The death toll from Spanish flu is estimated at 625,000 in the U.S. alone. Worldwide, the epidemic is the most deadly in recorded history.

“This seminar will give teachers an opportunity to read and discuss the most recent scholarship on this devastating and historically significant event,” said Ewing, who became interested in this epidemic several years ago and finds it "the source of remarkable human stories, powerful social forces, and deep medical challenges." Participants will also use primary sources to conduct original research.

"The outbreak of Ebola is a reminder of the importance of understanding the ways that medical authorities, health officials, and the general public responded to the spread of a global disease as well as the fear of disease within communities," Ewing said.

The course will explore how the outbreak changed attitudes toward disease and medicine, strategies for public health interventions, and relationships between state and society on local, national, and global scales. It will also examine the effect of the epidemic, which began in military camps during World War I, on the battlefields of Europe and on the home front.

“We are pleased to host this seminar on behalf of the NEH,” said Elizabeth Spiller, dean of the College of Liberal Arts and Human Sciences. “NEH summer seminars provide an important opportunity for teachers to have access to cutting-edge scholarly research and to join conversations with peers from around the country.”

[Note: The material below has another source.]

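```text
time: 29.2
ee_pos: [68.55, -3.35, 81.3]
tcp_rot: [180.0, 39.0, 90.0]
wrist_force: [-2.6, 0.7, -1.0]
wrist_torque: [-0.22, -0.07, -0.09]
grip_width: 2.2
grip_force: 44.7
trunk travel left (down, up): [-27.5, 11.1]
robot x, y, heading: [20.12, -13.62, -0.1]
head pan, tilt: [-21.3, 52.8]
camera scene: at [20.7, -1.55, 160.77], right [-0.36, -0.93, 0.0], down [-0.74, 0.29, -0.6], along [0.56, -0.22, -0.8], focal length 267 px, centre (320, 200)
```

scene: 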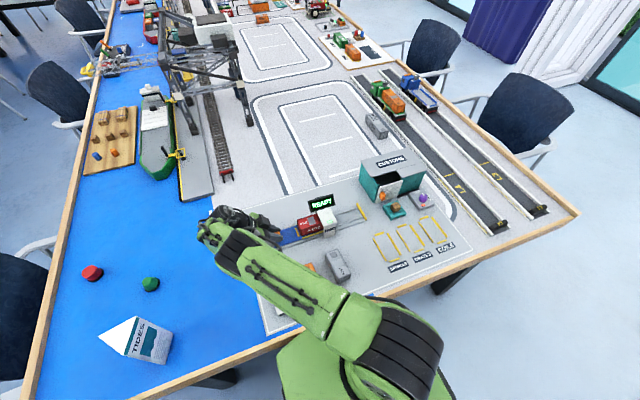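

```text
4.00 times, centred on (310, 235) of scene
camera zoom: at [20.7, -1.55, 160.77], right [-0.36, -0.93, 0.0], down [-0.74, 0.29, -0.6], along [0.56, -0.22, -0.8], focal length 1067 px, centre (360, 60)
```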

Participants will begin with a week at Virginia Tech for orientation to research methods, and readings and discussions on the pandemic. Among session leaders will be Nancy Bristow, author of “American Pandemic,” regarded as one of the best histories on effects of the Spanish flu in the U.S.

In the second week, participants will study with scholars, librarians, and archivists in Washington during site visits to the Library of Congress, National Archives, and National Library of Medicine. For the third week, they will return to Blacksburg to complete their research and discuss their findings.

Visiting speakers in addition to Bristow, a professor of history at University of Puget Sound, will be Vanessa Northington Gamble, a physician and medical historian at George Washington University; Matthew Heaton, an associate professor of history at Virginia Tech; and Phillip Troutman, an assistant professor of writing at George Washington University. 

Gus Teller of Blacksburg Middle School will serve as the master teacher.

Ewing has extensive experience working with teachers and building collaborations among scholars, librarians, and archivists. He has served on coordinating committees for three “Teaching American History” projects in Southwest Virginia and has led more than 20 workshops on topics in world and American history.

Ewing received his bachelor’s degree from Williams College and a master’s degree and Ph.D. from the University of Michigan.

Created in 1965 as an independent federal agency, the National Endowment for the Humanities is one of the nation’s largest funders of humanities programs. It awards grants to top-rated proposals selected by panels of independent external reviewers.